Swing-Phrasierung in schnellerem Tempo

Dieses Thema im Forum "Saxophon spielen" wurde erstellt von Mugger, 1.November.2014.

  1. Mugger

    Mugger Guest

    Guten Abend Gemeinde,

    zusätzlich zu meinen Studien die Improvisation betreffend möchte ich mich besonders mit Phrasierung in schnellen Tempi befassen.

    Wäre schön, wenn wir ein bisschen darüber diskutieren könnten, für Tips oder Meinungen bin ich dankbar. Ich bin sicher, dass das Thema für die meisten recht interessant ist.

    Mein Gefühl ist, dass ich dann (nach Noten) recht schnell spielen kann, wenn ich besonders den Bereich des weichen Gaumens "unter Kontrolle" halten kann.

    http://www.wattsandwatts.co.nz/tips.php?qid=anytime4845b93cab0ac&id=anytime488eda75f357f

    Saxophon spielen soll ja angeblich viel mit Singen gemeinsam haben.
    Was die Zunge vorne am Blatt macht, erscheint mir nebensächlich, je mehr ich mich darauf konzentriere, desto langsamer werde ich.

    Ich hab mal einen Versuch mit einigen Schnipseln einer Etüde über einen Jazzstandard gestartet, einmal auf 220, dann auf 260 und schließlich auf 300.

    220
    260
    300

    Die Sinti von BiaB haben mich unterstützt, waren die einzigen, die das Tempo mitgehen wollten :)

    Wer Fehler findet, darf sie behalten, wer Tips, Meinungen, Kritik abgeben möchte oder wem was auffällt ist herzlich eingeladen, mitzubabbeln.

    Cheers,
    Günter
     
  2. Werner

    Werner Strebt nach Höherem

    Hi Günter, ich bin immer wieder überrascht, was du für Quellen aus den Tiefen des Netz fischt.
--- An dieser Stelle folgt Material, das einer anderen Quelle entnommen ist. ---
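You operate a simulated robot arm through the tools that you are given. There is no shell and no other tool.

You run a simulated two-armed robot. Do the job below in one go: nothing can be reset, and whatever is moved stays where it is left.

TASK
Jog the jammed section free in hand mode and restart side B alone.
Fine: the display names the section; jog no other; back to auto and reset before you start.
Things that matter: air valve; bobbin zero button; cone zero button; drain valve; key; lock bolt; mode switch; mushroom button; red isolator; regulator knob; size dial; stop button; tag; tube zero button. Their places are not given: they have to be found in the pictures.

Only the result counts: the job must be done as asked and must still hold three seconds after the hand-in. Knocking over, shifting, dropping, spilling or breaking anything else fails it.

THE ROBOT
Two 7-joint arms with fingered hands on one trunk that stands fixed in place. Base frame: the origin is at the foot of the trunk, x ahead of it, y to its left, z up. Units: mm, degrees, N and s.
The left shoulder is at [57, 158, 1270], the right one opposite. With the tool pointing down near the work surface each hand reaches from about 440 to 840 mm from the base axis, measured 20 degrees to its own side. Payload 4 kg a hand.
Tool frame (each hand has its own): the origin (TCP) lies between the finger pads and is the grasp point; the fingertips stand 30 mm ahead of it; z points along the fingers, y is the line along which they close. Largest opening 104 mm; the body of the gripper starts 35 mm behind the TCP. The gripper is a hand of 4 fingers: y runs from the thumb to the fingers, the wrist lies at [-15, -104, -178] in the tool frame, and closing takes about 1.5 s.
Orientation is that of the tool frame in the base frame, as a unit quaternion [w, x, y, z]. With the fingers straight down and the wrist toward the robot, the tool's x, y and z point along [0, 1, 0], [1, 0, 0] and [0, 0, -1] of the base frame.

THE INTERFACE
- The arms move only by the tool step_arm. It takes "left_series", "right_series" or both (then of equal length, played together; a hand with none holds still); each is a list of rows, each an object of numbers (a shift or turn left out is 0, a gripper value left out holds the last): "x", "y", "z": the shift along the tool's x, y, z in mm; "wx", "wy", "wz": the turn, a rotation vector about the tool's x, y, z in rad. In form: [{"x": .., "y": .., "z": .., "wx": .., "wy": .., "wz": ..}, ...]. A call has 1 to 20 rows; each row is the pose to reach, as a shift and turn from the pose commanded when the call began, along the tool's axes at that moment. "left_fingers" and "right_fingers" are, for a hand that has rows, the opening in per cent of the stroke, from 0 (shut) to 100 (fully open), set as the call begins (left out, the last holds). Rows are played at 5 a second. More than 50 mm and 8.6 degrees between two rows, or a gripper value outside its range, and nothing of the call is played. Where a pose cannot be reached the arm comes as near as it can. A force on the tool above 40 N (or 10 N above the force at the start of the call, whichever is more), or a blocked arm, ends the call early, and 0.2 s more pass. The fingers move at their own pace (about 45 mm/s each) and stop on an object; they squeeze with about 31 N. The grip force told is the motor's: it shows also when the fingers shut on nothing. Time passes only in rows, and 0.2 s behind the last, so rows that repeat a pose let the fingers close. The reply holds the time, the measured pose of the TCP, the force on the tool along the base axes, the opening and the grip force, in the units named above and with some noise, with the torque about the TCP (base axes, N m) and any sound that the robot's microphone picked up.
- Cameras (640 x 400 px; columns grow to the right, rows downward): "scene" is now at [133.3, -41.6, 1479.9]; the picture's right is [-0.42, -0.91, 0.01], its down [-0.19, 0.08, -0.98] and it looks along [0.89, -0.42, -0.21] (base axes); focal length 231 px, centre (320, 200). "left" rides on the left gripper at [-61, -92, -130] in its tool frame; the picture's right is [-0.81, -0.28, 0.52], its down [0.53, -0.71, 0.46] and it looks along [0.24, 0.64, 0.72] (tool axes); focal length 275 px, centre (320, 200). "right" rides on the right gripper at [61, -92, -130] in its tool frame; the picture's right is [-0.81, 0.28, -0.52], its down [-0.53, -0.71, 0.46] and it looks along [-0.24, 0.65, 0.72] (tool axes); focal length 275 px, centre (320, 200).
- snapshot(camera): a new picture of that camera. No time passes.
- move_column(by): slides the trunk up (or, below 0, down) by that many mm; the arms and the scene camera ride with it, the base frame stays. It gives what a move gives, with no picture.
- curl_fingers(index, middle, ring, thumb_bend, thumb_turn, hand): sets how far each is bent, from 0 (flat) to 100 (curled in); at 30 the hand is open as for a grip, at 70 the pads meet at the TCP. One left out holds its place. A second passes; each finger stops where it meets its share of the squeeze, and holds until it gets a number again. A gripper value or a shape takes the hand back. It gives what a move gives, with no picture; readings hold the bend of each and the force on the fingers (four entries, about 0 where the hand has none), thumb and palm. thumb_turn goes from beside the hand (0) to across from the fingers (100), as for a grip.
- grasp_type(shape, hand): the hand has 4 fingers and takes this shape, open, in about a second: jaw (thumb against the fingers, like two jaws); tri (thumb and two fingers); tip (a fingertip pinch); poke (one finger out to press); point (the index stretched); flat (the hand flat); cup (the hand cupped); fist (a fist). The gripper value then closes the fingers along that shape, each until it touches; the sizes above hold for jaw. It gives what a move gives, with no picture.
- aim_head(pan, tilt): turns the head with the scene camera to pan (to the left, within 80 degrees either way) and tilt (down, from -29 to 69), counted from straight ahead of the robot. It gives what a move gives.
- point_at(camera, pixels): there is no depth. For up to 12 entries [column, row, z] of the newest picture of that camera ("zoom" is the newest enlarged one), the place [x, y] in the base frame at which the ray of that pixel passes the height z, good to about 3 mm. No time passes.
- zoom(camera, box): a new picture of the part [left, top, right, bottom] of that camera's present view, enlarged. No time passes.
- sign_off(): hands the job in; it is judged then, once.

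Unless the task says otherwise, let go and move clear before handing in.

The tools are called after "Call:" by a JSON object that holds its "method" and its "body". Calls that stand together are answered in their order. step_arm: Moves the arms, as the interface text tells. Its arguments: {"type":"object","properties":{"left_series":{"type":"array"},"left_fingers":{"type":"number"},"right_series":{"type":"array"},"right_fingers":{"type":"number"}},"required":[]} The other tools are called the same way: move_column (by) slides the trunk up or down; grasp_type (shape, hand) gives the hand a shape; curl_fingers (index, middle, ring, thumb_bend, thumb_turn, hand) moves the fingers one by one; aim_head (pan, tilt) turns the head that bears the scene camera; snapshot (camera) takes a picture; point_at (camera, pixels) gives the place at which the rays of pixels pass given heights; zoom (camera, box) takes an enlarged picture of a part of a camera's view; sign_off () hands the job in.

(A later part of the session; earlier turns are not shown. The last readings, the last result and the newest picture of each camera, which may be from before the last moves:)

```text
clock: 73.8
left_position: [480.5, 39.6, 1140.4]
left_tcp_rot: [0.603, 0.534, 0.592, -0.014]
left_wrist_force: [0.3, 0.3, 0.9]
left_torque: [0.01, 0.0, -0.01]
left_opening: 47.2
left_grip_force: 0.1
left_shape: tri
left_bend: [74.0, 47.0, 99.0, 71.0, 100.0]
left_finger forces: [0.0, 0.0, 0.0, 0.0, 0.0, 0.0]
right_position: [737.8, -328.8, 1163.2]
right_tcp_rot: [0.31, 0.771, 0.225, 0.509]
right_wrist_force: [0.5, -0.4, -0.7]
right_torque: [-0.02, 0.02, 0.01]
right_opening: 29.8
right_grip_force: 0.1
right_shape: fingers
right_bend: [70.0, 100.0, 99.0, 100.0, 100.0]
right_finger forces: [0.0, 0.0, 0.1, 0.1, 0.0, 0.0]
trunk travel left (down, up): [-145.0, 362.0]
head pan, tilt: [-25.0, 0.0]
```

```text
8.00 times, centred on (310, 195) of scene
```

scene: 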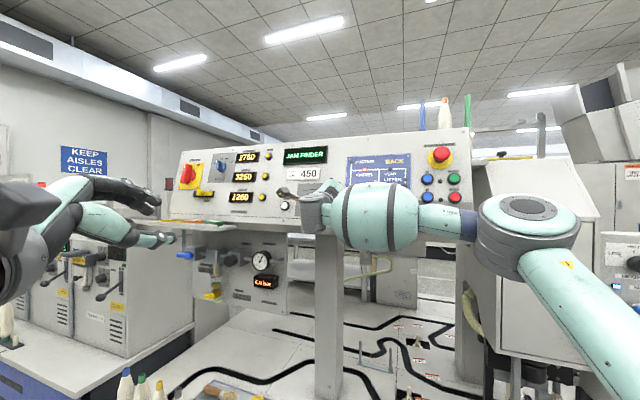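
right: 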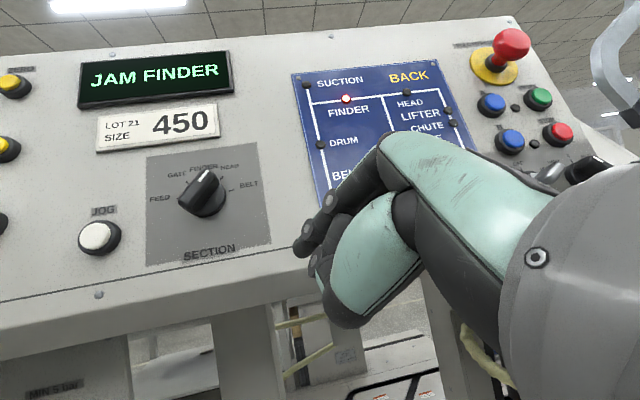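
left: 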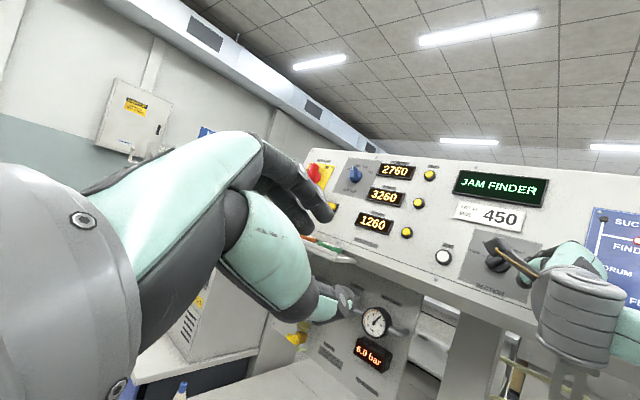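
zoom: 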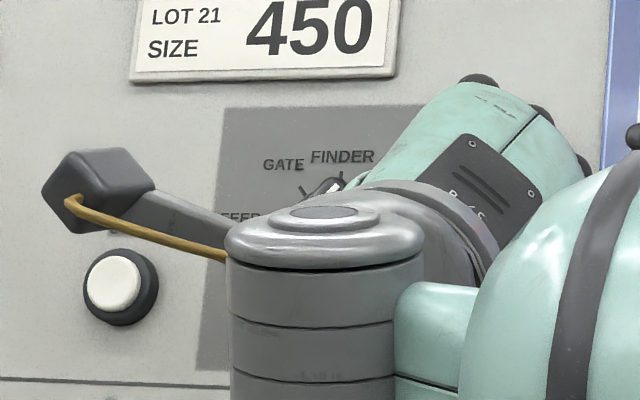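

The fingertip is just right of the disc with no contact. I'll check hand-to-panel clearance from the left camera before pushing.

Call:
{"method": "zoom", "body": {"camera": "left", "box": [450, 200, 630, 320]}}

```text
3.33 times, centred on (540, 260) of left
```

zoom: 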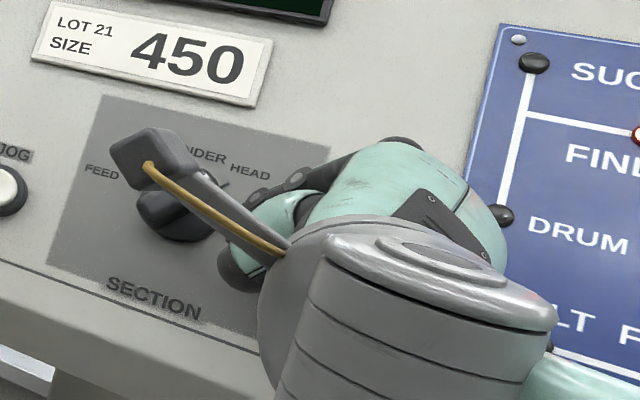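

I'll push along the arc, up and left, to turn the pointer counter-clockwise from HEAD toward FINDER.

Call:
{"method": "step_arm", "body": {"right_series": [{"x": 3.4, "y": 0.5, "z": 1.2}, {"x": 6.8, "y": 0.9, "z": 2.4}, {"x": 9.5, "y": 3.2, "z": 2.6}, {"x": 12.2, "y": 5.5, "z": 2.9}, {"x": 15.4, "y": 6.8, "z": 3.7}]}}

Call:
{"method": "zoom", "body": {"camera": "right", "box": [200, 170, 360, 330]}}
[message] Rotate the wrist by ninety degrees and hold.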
Hübscher Artikel, danke.

    Wenn du schnell spielst, hälst du dann den Gaumen hoch oder wie?



    http://swing-jazz-berlin.de/weihnachtsmusik.htm
     
  3. Mugger

    Mugger Guest

    Hey Werner,

    "unter Kontrolle halten" ist eigentlich ganz, ganz schlecht ausgedrückt.

    Im Endeffekt kommt es auf das raus, aber es geht nicht drum, dass ich es versuche zu machen, sondern dass der "Reiz" des Schnell-spielen-müssens nicht dahin bringt, dass ich in diesem Bereich fest und unflexibel werde.

    Im Prinzip braucht doch jeder Ton "eine andere Luft", anderes "Voicing".
    Zu versuchen, das auf jeden Ton bewusst einzustellen, zu halten, ist IMHO nicht möglich oder zumindestens nicht sinnvoll.

    Größtmögliche Flexibilität ist IMHO gerade in diesem Bereich notwendig, und die Anpassungen bestmöglich "passieren zu lassen".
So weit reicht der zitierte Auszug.